The reason this is important right now is because its changing. Networked computers take this idea to the next level. Instead of merely extending our senses, they extend our intellect.

So, take the idea of technology as "extensions of our senses", along with the fact that the latest generation of communications technology is all about the networked, multi-purpose devices (whether PC, smartphone, tablet, or whatever else might be around the corner), and you are left with a pretty clear picture of the importance of understanding the impact of all of this on society.

Third point;

Whoever controls your senses controls your reality.

McLuhan again;

Once we have surrendered our senses and nervous systems to the private manipulation of those who would try to benefit from taking a lease on our eyes and ears and nerves, we don't really have any rights left. Leasing our eyes and ears and nerves to commercial interests is like handing over the common speech to a private corporation, or like giving the earth's atmosphere to a company as a monopoly.
"Understanding Media", Marshall McLuhan, 1964

But this isn't something being done by other people and choices being forced upon us. It isn't about "them". Its about us.

It used to be that your choice was limited to the newspaper you read, or the TV channel you watched the news on.

Now, you have a choice of any media organisation in the world to follow. Or, you can turn to your chosen friends on Facebook, people you find interesting on Twitter, good blogs on Tumblr.

Bill Hicks - "its just a ride".

Its only a choice - no effort, no work, no job, no savings of money, a choice, right now, between fear and love.
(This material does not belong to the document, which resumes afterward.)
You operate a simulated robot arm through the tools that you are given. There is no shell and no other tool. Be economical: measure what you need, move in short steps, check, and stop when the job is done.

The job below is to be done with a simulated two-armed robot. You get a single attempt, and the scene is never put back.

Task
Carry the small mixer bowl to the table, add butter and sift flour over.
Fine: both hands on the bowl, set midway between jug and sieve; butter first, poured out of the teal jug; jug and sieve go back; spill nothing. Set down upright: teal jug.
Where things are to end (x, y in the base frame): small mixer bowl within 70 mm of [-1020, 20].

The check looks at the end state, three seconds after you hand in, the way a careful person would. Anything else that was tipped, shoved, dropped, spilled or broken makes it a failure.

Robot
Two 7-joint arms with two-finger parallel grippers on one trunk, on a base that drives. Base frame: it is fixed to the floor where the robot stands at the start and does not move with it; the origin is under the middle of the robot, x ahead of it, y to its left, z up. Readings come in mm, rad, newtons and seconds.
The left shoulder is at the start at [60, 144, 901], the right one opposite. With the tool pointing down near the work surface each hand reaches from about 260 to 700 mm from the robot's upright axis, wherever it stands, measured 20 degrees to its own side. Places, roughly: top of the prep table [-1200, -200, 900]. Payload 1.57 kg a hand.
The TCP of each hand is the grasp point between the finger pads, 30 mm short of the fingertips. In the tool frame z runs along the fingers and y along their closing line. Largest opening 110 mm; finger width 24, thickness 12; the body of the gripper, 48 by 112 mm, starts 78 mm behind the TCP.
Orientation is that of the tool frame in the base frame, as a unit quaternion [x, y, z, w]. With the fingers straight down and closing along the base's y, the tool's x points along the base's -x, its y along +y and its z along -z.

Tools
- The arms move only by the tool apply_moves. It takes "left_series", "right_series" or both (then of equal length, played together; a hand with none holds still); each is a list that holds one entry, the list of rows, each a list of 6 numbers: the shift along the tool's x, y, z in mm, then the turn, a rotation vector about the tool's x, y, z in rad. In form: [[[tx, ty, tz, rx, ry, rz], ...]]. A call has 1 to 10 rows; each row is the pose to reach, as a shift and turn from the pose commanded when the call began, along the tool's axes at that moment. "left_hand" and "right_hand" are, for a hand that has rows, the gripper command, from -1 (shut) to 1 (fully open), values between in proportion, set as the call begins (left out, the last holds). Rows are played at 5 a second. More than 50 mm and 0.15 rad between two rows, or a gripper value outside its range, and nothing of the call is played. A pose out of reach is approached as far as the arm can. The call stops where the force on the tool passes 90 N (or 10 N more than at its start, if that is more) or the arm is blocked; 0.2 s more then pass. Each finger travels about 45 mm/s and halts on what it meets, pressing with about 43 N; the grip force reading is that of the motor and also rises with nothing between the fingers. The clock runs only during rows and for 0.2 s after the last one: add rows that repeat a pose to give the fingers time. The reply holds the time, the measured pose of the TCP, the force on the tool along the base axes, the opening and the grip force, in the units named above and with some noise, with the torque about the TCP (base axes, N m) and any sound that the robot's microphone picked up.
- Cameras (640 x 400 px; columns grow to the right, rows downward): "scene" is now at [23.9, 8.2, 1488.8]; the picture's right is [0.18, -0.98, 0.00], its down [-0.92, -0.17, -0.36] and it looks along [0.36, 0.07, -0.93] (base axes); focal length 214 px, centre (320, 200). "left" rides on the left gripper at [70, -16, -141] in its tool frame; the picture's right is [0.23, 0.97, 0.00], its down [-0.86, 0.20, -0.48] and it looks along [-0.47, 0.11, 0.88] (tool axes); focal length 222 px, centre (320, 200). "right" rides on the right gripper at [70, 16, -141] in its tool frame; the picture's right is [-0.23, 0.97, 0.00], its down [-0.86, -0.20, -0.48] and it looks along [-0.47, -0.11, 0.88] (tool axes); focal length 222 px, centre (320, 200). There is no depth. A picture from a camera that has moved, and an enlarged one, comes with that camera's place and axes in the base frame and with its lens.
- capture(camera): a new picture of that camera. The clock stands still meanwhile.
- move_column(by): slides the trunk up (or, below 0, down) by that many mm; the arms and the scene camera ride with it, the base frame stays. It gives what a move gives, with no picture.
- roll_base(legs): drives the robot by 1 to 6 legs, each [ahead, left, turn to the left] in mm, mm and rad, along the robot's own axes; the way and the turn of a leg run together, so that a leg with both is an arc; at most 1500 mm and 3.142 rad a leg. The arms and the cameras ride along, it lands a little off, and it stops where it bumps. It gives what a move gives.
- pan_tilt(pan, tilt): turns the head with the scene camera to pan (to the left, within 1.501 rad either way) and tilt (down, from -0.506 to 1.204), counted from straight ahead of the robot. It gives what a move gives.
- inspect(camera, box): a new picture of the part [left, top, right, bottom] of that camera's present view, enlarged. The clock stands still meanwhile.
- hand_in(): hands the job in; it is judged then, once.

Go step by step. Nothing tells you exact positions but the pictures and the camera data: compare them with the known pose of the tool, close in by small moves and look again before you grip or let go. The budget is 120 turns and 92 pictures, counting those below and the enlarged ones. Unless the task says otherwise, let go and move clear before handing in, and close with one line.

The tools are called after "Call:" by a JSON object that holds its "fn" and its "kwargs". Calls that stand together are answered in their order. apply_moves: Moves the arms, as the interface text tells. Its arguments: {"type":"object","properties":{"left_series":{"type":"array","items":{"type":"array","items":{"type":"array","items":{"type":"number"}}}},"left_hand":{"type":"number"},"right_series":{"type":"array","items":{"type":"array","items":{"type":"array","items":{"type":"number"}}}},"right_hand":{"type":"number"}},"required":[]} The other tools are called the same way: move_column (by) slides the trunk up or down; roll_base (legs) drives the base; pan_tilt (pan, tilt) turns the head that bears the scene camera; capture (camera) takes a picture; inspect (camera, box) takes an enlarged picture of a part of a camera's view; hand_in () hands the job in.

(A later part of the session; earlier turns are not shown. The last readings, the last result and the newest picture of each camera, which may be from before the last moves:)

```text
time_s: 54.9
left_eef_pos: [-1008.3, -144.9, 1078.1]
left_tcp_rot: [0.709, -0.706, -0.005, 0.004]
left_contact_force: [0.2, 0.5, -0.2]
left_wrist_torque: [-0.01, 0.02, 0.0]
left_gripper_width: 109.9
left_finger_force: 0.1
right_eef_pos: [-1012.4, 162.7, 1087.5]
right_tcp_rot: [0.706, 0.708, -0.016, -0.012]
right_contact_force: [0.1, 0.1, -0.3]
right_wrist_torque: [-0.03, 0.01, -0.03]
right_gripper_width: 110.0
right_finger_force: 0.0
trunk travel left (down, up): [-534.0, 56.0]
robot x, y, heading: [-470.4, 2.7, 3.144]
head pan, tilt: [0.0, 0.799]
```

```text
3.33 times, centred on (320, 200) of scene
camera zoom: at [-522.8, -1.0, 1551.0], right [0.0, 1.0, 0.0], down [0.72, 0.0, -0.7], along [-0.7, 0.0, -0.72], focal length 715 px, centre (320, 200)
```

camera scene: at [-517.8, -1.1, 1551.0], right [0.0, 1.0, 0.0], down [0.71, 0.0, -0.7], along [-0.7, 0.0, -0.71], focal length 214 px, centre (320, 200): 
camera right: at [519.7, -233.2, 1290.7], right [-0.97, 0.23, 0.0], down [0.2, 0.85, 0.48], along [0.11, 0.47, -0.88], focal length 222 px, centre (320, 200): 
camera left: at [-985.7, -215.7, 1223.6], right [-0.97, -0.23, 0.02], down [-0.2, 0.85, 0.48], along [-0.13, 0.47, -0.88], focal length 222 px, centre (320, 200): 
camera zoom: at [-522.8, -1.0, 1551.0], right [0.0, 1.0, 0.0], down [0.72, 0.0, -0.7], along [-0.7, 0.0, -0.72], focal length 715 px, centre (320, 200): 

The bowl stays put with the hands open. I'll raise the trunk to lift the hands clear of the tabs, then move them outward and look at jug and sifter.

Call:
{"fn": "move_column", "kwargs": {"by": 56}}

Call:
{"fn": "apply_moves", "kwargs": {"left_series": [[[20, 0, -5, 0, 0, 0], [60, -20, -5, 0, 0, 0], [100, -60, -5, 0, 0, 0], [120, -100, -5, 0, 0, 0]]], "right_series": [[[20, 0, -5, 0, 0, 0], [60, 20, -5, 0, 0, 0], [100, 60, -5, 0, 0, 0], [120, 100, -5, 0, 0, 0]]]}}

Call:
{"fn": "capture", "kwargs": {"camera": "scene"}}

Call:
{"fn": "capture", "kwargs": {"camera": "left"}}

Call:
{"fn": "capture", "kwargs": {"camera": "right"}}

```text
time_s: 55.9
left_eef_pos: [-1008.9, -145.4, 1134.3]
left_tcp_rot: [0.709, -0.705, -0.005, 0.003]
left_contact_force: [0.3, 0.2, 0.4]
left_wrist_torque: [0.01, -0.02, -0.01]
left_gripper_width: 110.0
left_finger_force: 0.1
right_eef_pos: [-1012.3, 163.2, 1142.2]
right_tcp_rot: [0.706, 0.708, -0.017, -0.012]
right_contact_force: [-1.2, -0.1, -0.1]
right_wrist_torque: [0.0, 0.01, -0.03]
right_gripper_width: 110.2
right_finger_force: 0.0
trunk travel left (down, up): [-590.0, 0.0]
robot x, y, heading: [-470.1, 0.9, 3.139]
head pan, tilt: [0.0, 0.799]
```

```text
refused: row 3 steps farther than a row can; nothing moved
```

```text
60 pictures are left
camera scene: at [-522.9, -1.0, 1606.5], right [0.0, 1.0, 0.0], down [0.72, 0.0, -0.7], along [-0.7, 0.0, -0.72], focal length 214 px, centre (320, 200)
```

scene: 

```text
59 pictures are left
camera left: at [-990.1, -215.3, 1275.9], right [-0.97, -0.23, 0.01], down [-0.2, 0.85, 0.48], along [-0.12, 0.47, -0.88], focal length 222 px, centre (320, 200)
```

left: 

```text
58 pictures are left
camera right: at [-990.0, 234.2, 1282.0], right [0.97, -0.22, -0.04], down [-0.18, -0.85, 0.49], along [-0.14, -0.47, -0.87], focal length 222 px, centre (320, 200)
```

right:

The eyes of fear want you to put bigger locks on your door, buy guns, close yourself off. The eyes of love instead see all of us as one.

Bill Hicks' suggestion of what we can do to change the world is a pretty ambitious one. My suggestion would be to recognise what is the world you live in, and how much of it is the way it is, because of your own choices you've made. And how much of that is the way you want it to be. Because its your ride.


So, anyway, I've switched off BBC News Alerts. I think not knowing what is going on in the world is going to make me happier.